Friday, September 28, 2012

My First Encounter with my Clinical Psychologist

By Philip Fleming


When my doctor said he was referring me to a clinical psychologist, I nearly flipped out. I told him, "I'm not crazy!" and he laughed. He then tried to calm me down to explain that the anxiety attacks I was having during the last six months needed a doctor with different expertise since there is a mental aspect of its root cause that I needed to check out, and someone in the mental health field may help me with the problem, not because that I was 'crazy'.

I didn't listen to the doctor at that point.

Because I didn't listen, I refused to follow his recommendation, and I ended up coping with the anxiety attacks myself. I kept repeating the words "I'm not crazy!" to myself like some kind of mantra, but it didn't help and no matter what I tried, the anxiety attacks continued, and in fact continued to get worse.

I decided to go back to my doctor in hopes of a prescription for some treatment, pill, or anything that would require me to not go through the humiliation of seeing the shrink. When I told him that, he sat me down and gave me a stern talking to.

"A clinical psychologist is not a psychotherapist" he told me firmly. "What you are not going to do is telling everything that is going on to someone that will say to come back next week for another session. Yes, clinicians deal with mental illnesses, but they also deal with disorders that have their root cause in the mind.
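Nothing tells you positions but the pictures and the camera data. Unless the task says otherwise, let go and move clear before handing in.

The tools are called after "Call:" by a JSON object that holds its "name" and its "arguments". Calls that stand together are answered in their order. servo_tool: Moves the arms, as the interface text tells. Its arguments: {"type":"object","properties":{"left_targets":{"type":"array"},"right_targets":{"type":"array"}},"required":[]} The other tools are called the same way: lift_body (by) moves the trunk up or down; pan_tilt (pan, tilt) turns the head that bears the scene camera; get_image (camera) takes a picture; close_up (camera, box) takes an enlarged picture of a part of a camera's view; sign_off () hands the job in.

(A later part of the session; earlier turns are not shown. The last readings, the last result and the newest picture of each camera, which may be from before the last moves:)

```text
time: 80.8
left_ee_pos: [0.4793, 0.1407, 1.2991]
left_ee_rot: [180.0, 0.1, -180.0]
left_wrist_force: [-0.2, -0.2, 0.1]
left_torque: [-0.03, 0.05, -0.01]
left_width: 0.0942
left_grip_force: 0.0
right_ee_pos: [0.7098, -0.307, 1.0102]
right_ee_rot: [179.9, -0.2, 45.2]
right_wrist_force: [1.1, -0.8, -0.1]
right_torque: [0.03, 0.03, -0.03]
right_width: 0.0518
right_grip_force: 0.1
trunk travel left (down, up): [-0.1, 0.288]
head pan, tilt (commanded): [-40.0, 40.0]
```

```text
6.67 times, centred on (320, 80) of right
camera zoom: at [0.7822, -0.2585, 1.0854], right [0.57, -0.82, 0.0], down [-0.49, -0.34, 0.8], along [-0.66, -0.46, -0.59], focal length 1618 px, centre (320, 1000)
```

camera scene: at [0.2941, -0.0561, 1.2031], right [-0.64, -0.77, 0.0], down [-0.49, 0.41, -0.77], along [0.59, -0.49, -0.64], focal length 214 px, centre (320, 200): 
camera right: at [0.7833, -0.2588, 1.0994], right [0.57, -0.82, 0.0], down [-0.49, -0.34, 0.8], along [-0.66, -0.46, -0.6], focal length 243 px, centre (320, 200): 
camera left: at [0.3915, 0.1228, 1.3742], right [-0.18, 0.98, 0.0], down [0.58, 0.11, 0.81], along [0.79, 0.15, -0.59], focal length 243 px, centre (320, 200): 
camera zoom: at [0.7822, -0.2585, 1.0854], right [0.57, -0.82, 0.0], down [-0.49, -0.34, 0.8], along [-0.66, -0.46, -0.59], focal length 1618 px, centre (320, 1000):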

If you broke your leg, you wouldn't go to an ear, nose, and throat doctor to have him patch you up, would you? This situation is pretty much the same idea. Certain problems and conditions will be rooted in the mind, and it is inevitable. You are not considered crazy because of this. It only means that in order to recover, you need a doctor who can understand the mind." He then told me, in no uncertain terms, that he would not see me again for these same symptoms until I had consulted with a clinician.

Soon after, I hesitantly made my appointment after swallowing my pride. The visit was completely different to what I was expecting. Within two sessions, the psychologist had helped me to figure out the root cause of my anxiety attacks and had prescribed a course of treatment to help me face down the fear that was keeping me up at nights and causing me to clam up whenever confronted by a challenging task. He was professional and thorough, and as I began to reclaim my personal power it occurred to me to wonder, why is it that so many people have such a skewed perception of the world of mental health practitioners?

Does the 'rugged individualism' trait embedded in most Americans play a role in it because they believe that they can do it on their own without being reliant on anyone or anything? Or is it more likely the fact that we see the concept of mental health portrayed by Hollywood as being synonymous with mental illness?

During one session with my clinician, I asked him the question, and he tries to explain it to me. The clinician proceeded with the explanation about how medicine has been around for at least hundreds, if not, thousands of years for treatment of any complaint and illness, whereas the idea of the mind needing separate treatments and attention is a fairly new idea. The concept was only looked at for over a hundred years, and before then, the mind, thoughts, and perception of reality was not something to talk about as it was related to religion and mysticism in the past.

Clinical psychologists are still paving their road into the medical field, and I feel that it is a necessary one because my anxiety attacks deteriorated over the last few months of treatment. I have also gained a new respect for the world of mental health and what it has to offer.